The genesis of this battle between Bishop Charles “Chuck” Murphy, leader of the AMIA, and the Most Rev. Robert Duncan, archbishop of the ACNA, goes back two years. It has escalated to the point that it now involves three African Anglican provinces (Rwanda, Kenya, Congo) and indirectly affects two Primates from the Church of the Province of South East Asia. As a result of the continuing war, positions have so hardened that reconciliation now seems virtually impossible.
I have covered this issue before; I find it very disturbing. Although such things are a part of human nature (Patristic students will think of Jerome and Rufinus, or to a lesser extent Jerome and Augustine) there are two factors specific to the situation that have turned a tricky situation into a real disaster.
The first is the metastable situation into which the ACNA was born to start with. American Anglicanism was formed under the apostolic umbrella of several Anglican provinces (mostly African) and putting them together, with all the positional and structural complexities that go with that, wasn’t going to be an easy job. It could have been accomplished–or at least done better–with patience and skilful negotiation.
But that leads to the second problem: Boomers are neither. Having made a mess out of our existing structures, be they political or otherwise, this generation has turned around and screwed up a fix to one of the sorriest legacies of their own revolt, the 1960’s and revisionist Main Line churches.

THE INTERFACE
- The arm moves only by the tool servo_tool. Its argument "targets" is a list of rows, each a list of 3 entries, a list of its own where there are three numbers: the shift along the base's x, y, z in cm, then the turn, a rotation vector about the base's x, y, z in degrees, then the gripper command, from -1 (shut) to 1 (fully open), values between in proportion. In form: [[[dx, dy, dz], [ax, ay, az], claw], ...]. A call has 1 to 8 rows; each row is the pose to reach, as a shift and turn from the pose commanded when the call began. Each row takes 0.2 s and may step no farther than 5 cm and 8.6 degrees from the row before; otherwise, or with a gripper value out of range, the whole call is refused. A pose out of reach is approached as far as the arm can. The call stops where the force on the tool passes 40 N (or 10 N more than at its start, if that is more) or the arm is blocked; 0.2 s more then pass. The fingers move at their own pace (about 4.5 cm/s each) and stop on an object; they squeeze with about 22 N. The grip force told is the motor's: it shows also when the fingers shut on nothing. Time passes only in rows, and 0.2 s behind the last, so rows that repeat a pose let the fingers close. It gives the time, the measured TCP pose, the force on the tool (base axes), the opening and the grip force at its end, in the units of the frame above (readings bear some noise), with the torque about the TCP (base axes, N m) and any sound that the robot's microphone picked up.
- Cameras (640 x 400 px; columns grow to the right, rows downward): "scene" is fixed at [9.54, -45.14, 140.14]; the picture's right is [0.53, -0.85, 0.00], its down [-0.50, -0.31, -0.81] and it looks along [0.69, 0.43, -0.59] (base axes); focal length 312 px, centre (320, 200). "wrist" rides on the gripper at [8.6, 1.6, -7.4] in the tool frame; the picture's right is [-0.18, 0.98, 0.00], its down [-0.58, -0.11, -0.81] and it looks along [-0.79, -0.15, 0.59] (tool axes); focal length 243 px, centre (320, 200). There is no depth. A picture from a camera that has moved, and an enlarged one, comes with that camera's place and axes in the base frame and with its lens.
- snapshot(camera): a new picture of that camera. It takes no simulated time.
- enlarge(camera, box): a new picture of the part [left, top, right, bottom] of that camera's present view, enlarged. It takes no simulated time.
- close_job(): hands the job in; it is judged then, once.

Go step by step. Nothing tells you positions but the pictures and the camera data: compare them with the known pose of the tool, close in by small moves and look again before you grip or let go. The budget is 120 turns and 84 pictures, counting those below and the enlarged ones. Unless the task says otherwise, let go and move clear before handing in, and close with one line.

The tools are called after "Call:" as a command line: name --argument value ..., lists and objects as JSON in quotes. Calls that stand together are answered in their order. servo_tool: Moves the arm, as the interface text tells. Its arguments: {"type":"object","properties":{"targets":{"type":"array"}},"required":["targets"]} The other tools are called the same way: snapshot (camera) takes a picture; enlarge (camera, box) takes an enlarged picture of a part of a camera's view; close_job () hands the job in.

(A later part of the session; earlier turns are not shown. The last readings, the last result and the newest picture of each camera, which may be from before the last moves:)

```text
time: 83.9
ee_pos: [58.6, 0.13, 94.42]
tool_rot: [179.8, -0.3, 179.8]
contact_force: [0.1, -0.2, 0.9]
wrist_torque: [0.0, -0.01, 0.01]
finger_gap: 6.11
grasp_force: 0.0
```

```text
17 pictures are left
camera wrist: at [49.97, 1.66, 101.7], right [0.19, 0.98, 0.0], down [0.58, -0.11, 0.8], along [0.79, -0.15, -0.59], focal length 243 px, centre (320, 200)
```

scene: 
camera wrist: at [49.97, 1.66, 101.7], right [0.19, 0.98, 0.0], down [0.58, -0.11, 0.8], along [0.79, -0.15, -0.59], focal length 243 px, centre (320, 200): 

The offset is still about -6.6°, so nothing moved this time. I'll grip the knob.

For me, a humorous way of looking at this is to recall a comedy routine in our own church by a Lee University faculty member (who is, BTW, now a part of a Charismatic Anglican church). He describes an “Inflatable Camp Meeting” which is like these inflatable playgrounds. It includes, of course, campground, chairs, and stage. On that stage are “general officials” who, in the routine, have “egos inflatable to any size”! (Little wonder he had to make an exit from the church! Long time readers will note that I have used this illustration before, in this situation and others).
Perhaps he’ll put together an “Inflatable Cathedral”. Sad to say, the egos will be there as well. They certainly have been up to now in the real thing.
It would be really funny if it weren’t so sad and destructive. Our generation has a lot to repent of; this is but one thing. But we are too full of ourselves to realise it.